For advice, we ask a personal finance expert for some tips on getting out of debt:
Create a budget
"You want to reverse the process that got you in over your head with consumer debt in the first place, and with most people that meant that they're spending exceeded their income," says Eric Tyson, a syndicated columnist and the author of the best-seller Personal Finance for Dummies.
To learn where your money is going, write down everything you spend for a month. Then, at the end of the month, look at your fixed and flexible expenditures along with your take-home pay and other income. You'll see where you can make cuts in spending to pay toward your debt.
Prioritize your debts
Pay off the highest interest rate cards first. "But even before you do that, would be to take those highest-rate cards and transfer the balances on the lower interest rate cards," Eric says.
"So if you've got a credit card at 12 percent, you may be able to find a credit card at 7 or 8 percent, and you can transfer the balance over and save yourself some money," he says.
If you transfer your balance, read the fine print and be are aware of any teaser rates and fees.
Tap into your savings
If you have savings to tap, use it to pay off your credit-card debt to save yourself from paying interest. But for many people, it can be difficult to use an emergency savings fund earmarked for a future medical bill, layoff or other major crisis.
"It's a hard decision because you don't want to feel like you're really on the edge, and that if you don't have that emergency reserve, and you take that money to pay down your credit-card debt or auto loan, it can feel that way." Eric says.
"But ask yourself, if you take your extra savings and you put it towards your credit-card debt, as long as you're disciplined about not running that balance right back up again, you've got the credit limit on your credit card as your emergency balance," he says. And then you can start saving again.
Look into a home-equity loan
Lower interest rates and tax deductibility are the advantages to paying off a consumer debt with a home-equity loan. But be careful: Using your home's equity is not a solution to a chronic debt problem.
"In the worst cases I've seen, you know, people will refinance their consumer debt through their home-equity loan three or four times, and the danger in doing that is, you know, they may wake up when they're 50 years old and have this enormous mortgage on their home, have very little equity left in their home," Eric says. "Now, they've got the consumer debt paid off, but they've got this huge mortgage around their neck, and that can be a real burden."
Get a debit card
"People who have had a tendency to overbuy with credit cards, a really important step to take is to acknowledge that you've got that problem and cut up the credit cards," Eric says.
For a credit card alternative, Eric suggests getting a debit card.
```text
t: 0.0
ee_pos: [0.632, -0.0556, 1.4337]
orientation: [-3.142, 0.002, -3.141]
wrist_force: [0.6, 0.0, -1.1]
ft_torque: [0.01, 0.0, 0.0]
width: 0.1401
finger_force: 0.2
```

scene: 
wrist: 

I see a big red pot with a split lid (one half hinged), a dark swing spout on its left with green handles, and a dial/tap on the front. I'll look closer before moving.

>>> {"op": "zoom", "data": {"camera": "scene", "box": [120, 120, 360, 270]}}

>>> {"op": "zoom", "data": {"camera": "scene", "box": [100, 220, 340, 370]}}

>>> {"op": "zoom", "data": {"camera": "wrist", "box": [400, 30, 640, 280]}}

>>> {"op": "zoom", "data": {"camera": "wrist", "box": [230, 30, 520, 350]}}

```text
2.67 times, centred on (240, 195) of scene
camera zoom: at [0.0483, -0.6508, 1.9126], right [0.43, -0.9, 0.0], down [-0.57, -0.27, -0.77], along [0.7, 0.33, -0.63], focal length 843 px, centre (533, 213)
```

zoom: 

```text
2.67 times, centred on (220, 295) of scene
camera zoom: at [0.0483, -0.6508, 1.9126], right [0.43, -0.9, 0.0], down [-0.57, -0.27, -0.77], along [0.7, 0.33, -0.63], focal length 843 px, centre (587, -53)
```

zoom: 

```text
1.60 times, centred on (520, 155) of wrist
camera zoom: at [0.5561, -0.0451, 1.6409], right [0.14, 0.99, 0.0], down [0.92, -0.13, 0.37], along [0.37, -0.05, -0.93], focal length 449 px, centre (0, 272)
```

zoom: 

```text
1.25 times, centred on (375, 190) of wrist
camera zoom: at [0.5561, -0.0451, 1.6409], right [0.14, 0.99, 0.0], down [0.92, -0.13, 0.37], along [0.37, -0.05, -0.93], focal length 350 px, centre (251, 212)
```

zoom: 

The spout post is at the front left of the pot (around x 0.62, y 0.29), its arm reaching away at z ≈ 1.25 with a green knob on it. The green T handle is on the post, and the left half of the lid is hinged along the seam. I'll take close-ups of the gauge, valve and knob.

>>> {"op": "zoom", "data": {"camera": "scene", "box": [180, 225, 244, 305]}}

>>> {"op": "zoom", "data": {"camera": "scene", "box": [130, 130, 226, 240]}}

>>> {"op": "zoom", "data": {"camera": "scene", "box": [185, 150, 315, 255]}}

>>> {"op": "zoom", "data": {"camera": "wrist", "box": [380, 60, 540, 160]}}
The big advantage of the debit card over a credit card is that there are no interest charges. When you buy something with a debit card, the money comes directly out of your checking account. It's nothing more than an electronic check. So there's no monthly bill, no interest charges, no late fees and no debt burden. In other words, with a debit card, you can't spend more than you have.
When bankruptcy makes sense
"If your consumer debts account for 50 percent or more of your annual income, you're probably in a situation where you may not ever be able to get your head above water, and personal bankruptcy may be the best and only solution that you have," Eric says.